My first full day in Cairo was a busy one, filled with a smattering of sightseeing, touring, and round-the-city walking. I started off in Coptic Cairo, home to part of Cairo’s Christian population (10% of Egyptians are Christian) and a surprisingly-large museum on the history of Christianity in Egypt. The museum had an incredible amount of Christian heritage material from Egypt’s past—old crosses, bibles, vestments, etc.—and perhaps because of this I lost interest after about an hour of wandering through it. The museum was worthwhile to see, if at the very least for its fascinating tombstones which show a syncretic fusion of pagan beliefs and Christian motifs: crosses are in the shape of Ankhs, the ancient Egyptian symbol of life, and Anubis can be seen on some of the rarer stones.

Following the museum, I hit up the “Hanging Church”, so called for its suspended construction over other buildings in the preserved district. Both the Church and all the other buildings in the area have had so much restoration work done on them that they seem a little too artificial for the rough-and-tumble confines of Cairo, although taking a stroll through the still-used Church and its gaudy Christmas decorations was interesting. I also took a stop at the less-tended Christian graveyard, which featured battered-up mausoleums that could use some TLC.

My morning in Coptic Cairo was tailed by a stopover at the charming Nilometer, a medieval-era structure on the south tip of Rhoda Island that was built to measure the annual Nile floods via a large cylindrical chamber with gradations for measuring water. As the Aswan dam put a stop to annual flooding, the chamber is empty today and you can wander down inside on a sturdy staircase (Give the guard a little baksheesh—tip—it’s worth it).

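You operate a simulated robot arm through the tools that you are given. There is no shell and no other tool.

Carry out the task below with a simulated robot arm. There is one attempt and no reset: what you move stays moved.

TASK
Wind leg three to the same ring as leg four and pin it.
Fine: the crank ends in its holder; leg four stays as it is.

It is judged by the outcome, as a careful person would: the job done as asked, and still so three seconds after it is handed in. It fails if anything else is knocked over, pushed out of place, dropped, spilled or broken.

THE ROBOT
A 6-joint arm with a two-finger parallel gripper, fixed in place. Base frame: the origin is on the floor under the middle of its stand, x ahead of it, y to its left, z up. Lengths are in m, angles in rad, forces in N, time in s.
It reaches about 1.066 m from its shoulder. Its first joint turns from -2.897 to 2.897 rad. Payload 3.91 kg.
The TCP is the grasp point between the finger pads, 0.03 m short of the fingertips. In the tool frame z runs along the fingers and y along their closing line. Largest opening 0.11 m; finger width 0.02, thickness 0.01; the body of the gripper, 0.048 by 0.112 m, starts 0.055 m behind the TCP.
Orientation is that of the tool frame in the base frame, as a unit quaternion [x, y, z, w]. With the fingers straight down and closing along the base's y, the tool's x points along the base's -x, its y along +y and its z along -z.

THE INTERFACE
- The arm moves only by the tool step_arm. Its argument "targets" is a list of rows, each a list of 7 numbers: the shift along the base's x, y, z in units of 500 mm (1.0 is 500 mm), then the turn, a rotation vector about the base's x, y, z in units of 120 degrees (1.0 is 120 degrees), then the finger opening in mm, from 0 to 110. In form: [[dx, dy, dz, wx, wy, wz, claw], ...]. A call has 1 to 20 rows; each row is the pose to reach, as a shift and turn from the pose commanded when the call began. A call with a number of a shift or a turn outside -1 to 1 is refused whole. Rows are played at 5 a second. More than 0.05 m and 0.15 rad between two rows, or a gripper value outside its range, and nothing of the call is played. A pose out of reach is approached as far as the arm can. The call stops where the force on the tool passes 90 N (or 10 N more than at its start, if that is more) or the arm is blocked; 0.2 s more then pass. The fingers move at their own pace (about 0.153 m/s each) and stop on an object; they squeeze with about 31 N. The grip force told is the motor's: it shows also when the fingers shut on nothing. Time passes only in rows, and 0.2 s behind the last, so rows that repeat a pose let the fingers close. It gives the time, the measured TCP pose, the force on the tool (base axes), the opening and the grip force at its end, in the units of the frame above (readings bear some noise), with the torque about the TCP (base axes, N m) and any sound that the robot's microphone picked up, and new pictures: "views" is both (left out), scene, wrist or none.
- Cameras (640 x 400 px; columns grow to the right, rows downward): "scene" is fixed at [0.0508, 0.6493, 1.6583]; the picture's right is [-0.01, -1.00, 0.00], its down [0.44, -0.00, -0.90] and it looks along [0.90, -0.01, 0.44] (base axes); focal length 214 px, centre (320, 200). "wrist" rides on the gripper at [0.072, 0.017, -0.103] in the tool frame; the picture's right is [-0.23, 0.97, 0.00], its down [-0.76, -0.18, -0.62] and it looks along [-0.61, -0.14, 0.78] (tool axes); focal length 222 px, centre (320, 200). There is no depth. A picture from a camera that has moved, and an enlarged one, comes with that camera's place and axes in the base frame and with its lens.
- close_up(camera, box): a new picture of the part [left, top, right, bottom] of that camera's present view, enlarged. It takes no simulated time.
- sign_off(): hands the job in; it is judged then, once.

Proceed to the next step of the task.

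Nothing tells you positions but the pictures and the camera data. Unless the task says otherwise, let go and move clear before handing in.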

I skipped lunch and instead had an intriguing afternoon at the Egyptian Museum near Tahrir Square. The museum is the Mother-Of-All Egyptian museums in the world and boasts 120,000 artifacts on display. Yet the elegant-looking but massive red building is simply too big and disorganized for any average Jane or Joe to make sense of it without some educated company. Thus, Nick’s Egyptologist-in-training Moodi came along with us to give a free but very helpful tour of the Old Kingdom and Middle Kingdom’s greatest treasures (We didn’t have time for the New Kingdom). He used a bit of humor and question-asking to generate interest in the pieces he showed us, and I remember the sleek black statue of sexy man Tuthmosis the III and the anthropomorphized colossal statue of Queen Hatshepsut quite well. There was also an awesome painted sculpture of a seated scribe and a husband-woman pair seated together, but I’ve forgotten their names. Time was a-ticking so Moodi rushed me to the Room of Tutankhamun which was a real treat. This room should be an essential part of anyone’s memories of Egypt and the golden burial mask of the man is astounding considering the time and place it was made (3,300 years ago).

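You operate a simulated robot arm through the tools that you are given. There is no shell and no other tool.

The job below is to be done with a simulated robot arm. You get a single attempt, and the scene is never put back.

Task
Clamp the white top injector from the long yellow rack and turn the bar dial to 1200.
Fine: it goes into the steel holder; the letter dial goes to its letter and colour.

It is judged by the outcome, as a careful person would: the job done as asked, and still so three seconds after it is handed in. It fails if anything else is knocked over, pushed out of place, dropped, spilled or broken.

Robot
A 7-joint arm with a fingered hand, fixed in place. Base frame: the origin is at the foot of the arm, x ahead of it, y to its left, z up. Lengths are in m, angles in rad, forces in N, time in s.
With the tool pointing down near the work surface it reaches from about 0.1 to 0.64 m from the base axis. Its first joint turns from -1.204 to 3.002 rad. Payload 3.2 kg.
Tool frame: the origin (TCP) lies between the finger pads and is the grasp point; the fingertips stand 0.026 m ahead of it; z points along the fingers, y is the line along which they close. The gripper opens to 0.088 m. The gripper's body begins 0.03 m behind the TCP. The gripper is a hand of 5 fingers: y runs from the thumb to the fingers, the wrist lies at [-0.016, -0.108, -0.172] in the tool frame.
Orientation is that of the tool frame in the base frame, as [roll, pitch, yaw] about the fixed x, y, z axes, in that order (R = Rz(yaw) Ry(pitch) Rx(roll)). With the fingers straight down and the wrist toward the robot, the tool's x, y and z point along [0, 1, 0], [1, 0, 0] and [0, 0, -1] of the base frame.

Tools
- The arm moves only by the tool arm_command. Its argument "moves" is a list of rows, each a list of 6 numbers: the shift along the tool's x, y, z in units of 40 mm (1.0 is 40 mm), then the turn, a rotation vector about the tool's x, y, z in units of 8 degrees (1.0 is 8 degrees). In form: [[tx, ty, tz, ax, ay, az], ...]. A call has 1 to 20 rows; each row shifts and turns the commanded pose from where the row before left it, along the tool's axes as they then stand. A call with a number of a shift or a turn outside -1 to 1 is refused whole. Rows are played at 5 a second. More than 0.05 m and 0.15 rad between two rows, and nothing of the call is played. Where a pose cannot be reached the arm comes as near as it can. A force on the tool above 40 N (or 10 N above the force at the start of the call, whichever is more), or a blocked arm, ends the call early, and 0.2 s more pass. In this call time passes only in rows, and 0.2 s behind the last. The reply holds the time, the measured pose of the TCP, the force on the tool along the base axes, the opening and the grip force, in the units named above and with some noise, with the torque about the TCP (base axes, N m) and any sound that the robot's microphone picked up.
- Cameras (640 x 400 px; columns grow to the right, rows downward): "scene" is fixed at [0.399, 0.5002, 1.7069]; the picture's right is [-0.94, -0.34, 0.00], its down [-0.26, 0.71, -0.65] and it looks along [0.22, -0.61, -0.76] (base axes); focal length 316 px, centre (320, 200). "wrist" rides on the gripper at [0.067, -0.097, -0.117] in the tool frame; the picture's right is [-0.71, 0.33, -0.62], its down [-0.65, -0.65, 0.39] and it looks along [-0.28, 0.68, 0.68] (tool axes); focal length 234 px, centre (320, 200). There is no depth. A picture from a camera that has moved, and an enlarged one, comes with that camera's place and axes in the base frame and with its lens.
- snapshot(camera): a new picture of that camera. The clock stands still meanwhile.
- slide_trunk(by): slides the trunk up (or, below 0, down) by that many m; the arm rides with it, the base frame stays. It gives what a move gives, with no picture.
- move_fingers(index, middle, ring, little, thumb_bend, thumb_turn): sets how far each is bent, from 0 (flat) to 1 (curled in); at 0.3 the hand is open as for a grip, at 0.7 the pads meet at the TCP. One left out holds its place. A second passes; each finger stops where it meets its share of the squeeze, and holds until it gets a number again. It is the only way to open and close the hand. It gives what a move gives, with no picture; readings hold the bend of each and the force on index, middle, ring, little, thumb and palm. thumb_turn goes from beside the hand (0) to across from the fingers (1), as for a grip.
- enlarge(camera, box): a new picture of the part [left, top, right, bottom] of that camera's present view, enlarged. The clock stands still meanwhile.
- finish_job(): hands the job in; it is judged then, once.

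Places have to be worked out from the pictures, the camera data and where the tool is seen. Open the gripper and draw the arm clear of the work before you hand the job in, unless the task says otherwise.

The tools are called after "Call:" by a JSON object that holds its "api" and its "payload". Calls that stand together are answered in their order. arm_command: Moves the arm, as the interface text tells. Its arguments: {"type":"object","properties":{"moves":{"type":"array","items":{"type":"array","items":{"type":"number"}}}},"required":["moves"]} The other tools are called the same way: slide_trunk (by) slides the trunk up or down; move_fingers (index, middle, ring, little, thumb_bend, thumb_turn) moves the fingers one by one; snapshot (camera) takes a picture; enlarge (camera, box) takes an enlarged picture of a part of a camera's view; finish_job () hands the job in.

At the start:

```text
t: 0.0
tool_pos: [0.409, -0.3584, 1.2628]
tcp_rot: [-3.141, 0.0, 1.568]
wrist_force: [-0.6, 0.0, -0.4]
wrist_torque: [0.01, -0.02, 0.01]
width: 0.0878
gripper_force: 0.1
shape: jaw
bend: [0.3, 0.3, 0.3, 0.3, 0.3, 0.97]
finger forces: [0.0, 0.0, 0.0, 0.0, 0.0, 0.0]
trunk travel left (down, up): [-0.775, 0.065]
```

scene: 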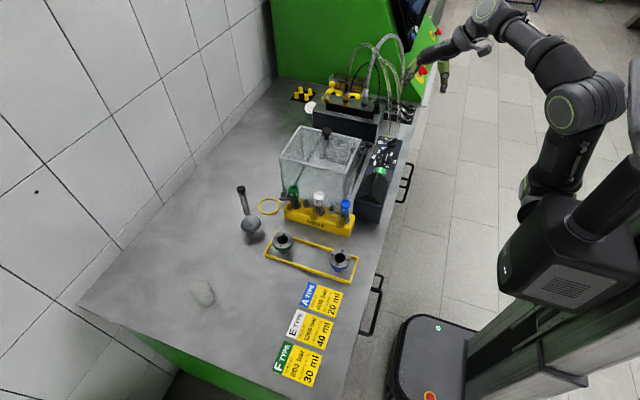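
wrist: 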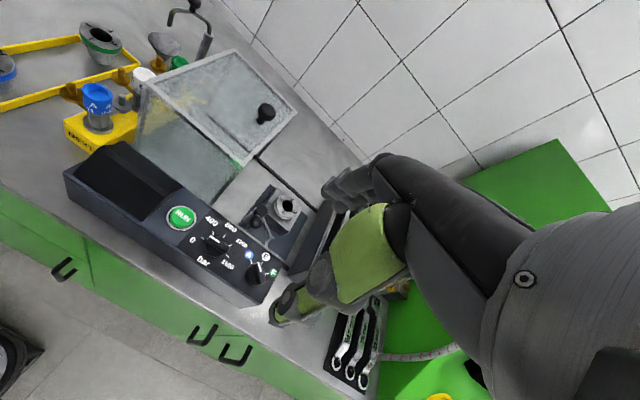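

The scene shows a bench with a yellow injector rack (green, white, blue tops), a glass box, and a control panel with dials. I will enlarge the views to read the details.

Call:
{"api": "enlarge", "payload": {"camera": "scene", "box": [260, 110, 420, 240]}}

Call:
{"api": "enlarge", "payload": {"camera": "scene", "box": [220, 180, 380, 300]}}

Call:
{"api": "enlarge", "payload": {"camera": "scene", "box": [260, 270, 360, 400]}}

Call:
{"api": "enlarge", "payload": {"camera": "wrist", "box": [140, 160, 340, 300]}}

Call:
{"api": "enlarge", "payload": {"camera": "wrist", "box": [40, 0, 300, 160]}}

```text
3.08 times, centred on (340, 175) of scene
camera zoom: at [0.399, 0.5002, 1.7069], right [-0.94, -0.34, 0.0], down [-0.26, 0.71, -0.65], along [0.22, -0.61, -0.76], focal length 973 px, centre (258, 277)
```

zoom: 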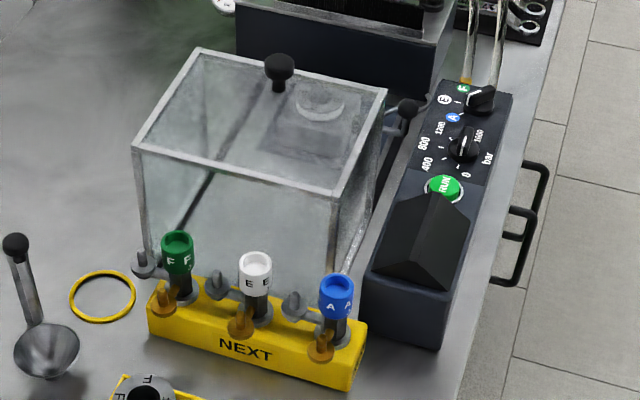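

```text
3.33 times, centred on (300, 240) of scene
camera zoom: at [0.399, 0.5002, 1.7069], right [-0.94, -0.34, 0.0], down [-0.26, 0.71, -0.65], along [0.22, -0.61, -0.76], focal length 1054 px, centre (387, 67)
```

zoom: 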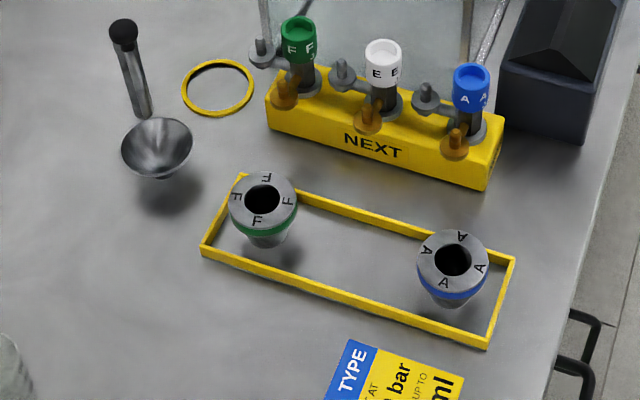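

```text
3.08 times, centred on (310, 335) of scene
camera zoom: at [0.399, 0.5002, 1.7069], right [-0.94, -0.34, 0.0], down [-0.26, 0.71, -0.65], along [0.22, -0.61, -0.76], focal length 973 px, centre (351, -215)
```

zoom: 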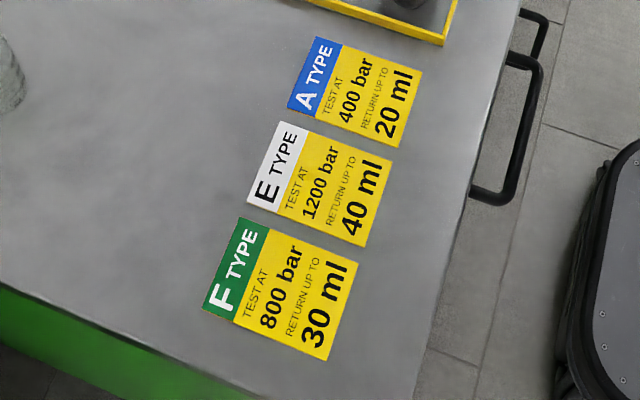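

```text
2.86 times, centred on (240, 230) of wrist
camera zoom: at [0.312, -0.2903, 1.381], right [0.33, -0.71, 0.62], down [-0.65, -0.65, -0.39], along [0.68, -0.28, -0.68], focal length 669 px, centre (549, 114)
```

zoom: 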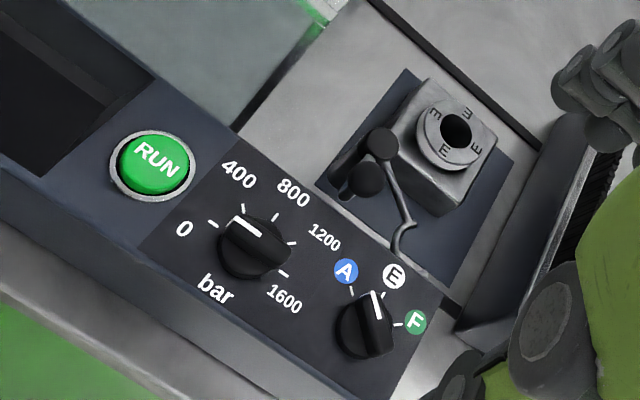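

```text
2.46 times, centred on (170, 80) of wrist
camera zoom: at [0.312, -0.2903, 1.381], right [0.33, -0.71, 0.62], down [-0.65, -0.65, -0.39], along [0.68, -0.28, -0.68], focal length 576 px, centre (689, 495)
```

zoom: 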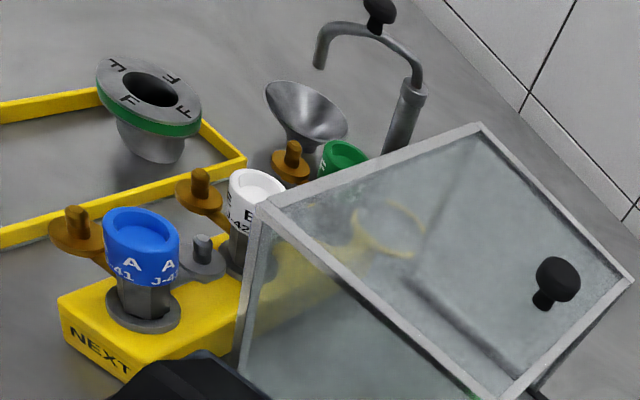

The last stop in my cursory tour of the Museum was the fascinating room of the royal mummies. I got to lean in close and check out the desiccated bodies of some of Egypt’s most powerful ancient rulers. Sexy man Tuthmosis III’s skin was still smooth, but all the mummies have squashed noses. I tried to imagine the resemblance between some of the mummies and their statues, but it was hard to put the bag-o-bones that is Ramses II into the towering demigod that he’s usually displayed as in his monuments. Still, it was freaking bad-ass to see them, especially Ramses II, who looks like he wants to wake up, stretch his arms, and continue his legendary 66-year rule.

Our night finished with a brief stroll through walled-off Tahrir Square, which has been barred off to traffic and by Jan. 13th had devolved into little more than a rag-tag camp of a few hundred people. There were still banners up and a few people still looked like they were full of revolutionary spirit, but the place honestly felt lackluster. Maybe even a bit sinister. Most of those present around the traffic circle (Remember, Tahrir is basically just a big intersection, not a park or anything) were teenagers looking for kicks, racing their motorbikes around or hanging out with their friends. Nick was skeptical of it all and I began to share the same suspicions when we watched a fat little teenager, maybe less than 14 or 15, manning a car checkpoint. The kid was letting a few cars in on a whim, pulling the barricade to the side as he pleased, and no police were in sight to actually regulate the flow. That’s another thing – the police are gone from the streets. They all basically withdrew following the revolution and some say they are waiting for enough social chaos to take hold that the people will demand them back. With no police and general anarchy round Tahrir, it was quite a disheveled sight to see.

The eventful day wasn’t over yet, though. We got an invitation to visit one of Nick’s friends from Sciences Po (Where Nick studied for his Masters) named Karim and headed over to his apartment with another friend named Bowdoin. Karim, who is a brainy half-Egyptian half-Austrian fellow, busted out some wine and snacks for us and we talked well into the early morning about the future of Egypt, and on a completely unexpected note, the dominance of English in American culture over minority languages that are brought to the States. Karim posited that through increasing Latin American immigration, Spanish could vie for acceptance next to English as a nationally-used language, but I was of the firm opinion that English has an uncanny ability through powerful media proliferation to eradicate competing languages not just in America but abroad as well, so Spanish will never gain a legal-political-social foothold in the country like it has in former Spanish colonies. All the while, we imbibed Karim’s choicest teas from Taiwan and another exotic destination in ritualistic breaks that gave us time to breathe and re-direct the conversation.

We stumbled out of Karim’s apartment at 3:00AM and went bed round 4:00. It was an extremely long day, but perhaps my best in Cairo!